En 2017, il s’est à nouveau fait remarquer à Cannes avec son œuvre immersive Carne y Arena ; une installation en réalité virtuelle qui met les spectateurs dans la peau d’un migrant traversant la frontière mexicano-américaine. A travers cette création d’un nouveau genre et au message politique fort, Alejandro Gonzalez Iñarritu a voulu donner une dimension nouvelle au cinéma en mettant le spectateur au cœur de l’action pour lui faire vivre une expérience bouleversante et inoubliable. Le réalisateur a, à cette occasion, réaffirmé son talent audacieux et surprenant et sa capacité à réinventer et innover le cinéma tel qu’on le connait. C’est un lien très fort qui lie le cinéaste au Festival de Cannes. C’est sans doute ce qui l’a poussé à accepter cette mission de Président, puisqu’il consent rarement à participer à un jury. C’est avec enthousiasme et fierté qu’il entreprend cette fonction.

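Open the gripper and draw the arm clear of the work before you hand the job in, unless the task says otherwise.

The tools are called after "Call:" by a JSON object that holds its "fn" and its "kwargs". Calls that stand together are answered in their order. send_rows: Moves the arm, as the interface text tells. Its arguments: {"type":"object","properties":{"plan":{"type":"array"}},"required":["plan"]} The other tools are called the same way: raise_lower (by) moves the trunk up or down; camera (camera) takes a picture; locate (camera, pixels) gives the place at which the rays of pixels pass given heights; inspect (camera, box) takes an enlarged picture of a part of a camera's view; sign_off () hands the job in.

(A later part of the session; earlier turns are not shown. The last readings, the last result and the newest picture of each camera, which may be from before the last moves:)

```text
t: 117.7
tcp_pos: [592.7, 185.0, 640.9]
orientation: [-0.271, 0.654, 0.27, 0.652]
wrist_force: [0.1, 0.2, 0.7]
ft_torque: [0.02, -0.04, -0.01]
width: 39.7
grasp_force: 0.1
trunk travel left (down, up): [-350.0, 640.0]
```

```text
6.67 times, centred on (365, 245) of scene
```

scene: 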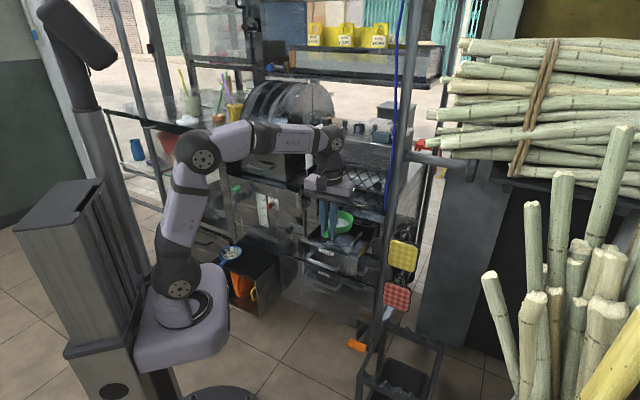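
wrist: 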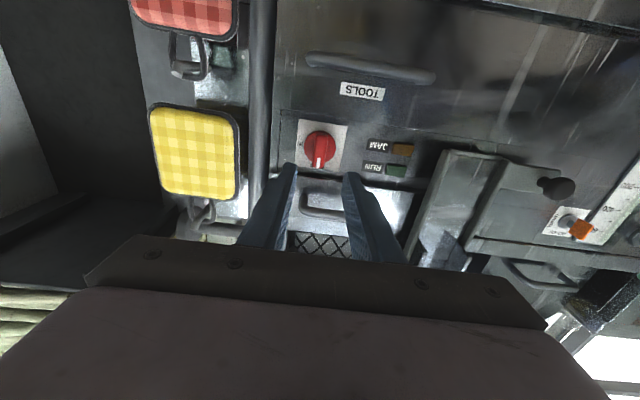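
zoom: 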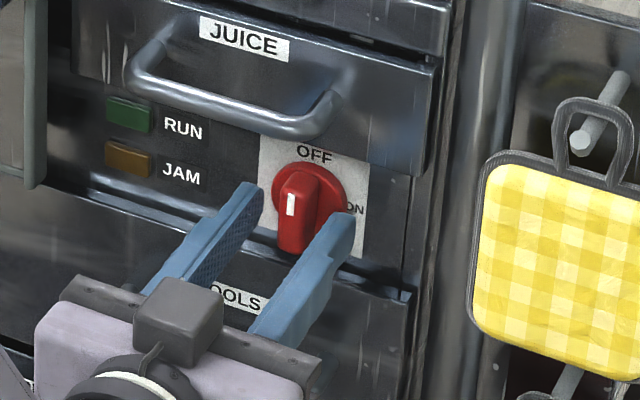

« Avec le jury, nous aurons le privilège d’être les premiers spectateurs des nouveaux films de nos collègues cinéastes venus du monde entier. C’est un véritable plaisir et une grande responsabilité, que nous assumerons avec passion et dévouement »
Alejandro Gonzalez Iñarritu
De Mexico à L.A, l’entrée dans la légende hollywoodienne
Avec seulement 6 long-métrages au compteur, le réalisateur de 55 ans a dirigé certains des plus grands acteurs actuels et a été primé dans les festivals les plus prestigieux. Tous ses films ont notamment été nommés au Oscars et plusieurs récompensés.
Alejandro Gonzalez Iñarritu a débuté sa carrière au Mexique comme présentateur vedette d’une radio musicale rock. Il s’est ensuite dirigé vers la création de publicités et de courts-métrages pour la télévision mexicaine. Sa rencontre avec le scénariste Guillermo Arriaga a marqué le début de la réalisation de longs métrages et de plusieurs autres collaborations importantes avec celui-ci. C’est avec Arriaga qu’il a réalisé Amours Chiennes qui a révélé l’acteur Gael Garcia Bernal.
Iñarritu s’est par la suite installé à Los Angeles et a débuté un cinéma plus international à l’univers sombre et dont le destin de ses personnages s’entremêle. Pour son deuxième film, 21 Grammes, il dirige des acteurs qui sont autres que Sean Penn, Naomi Watts, Benicio Del Toro ou encore Charlotte Gainsbourg. C’est ensuite Brad Pitt et Cate Blanchet, en touristes américains au bord de la dérive dans le désert marocain, qu’il met en scène dans Babel. En 2010, Javier Barden nous prend aux tripes dans Biutiful dans son rôle de père de famille misérable au bord de la mort.
C’est cependant ses deux derniers films qui le propulsent parmi les légendes hollywoodiennes. Avec Birdman, le réalisateur signe le grand retour de Michael Keaton en acteur ringard qui tente de renouer avec sa gloire perdue. Pour ce film, il a remporté en 2015 4 Oscars sur 7 nominations, dont celui du meilleur film et du meilleur réalisateur. L’année suivante, les Oscars ont continué de tomber avec The Revenant. Nommé 12 fois, ce western survival a obtenu l’Oscar du meilleur réalisateur et de la photographie et a enfin permis à Léonardo DiCaprio d’obtenir la consécration que l’on attendait tous, l’Oscar du meilleur acteur après 5 nominations.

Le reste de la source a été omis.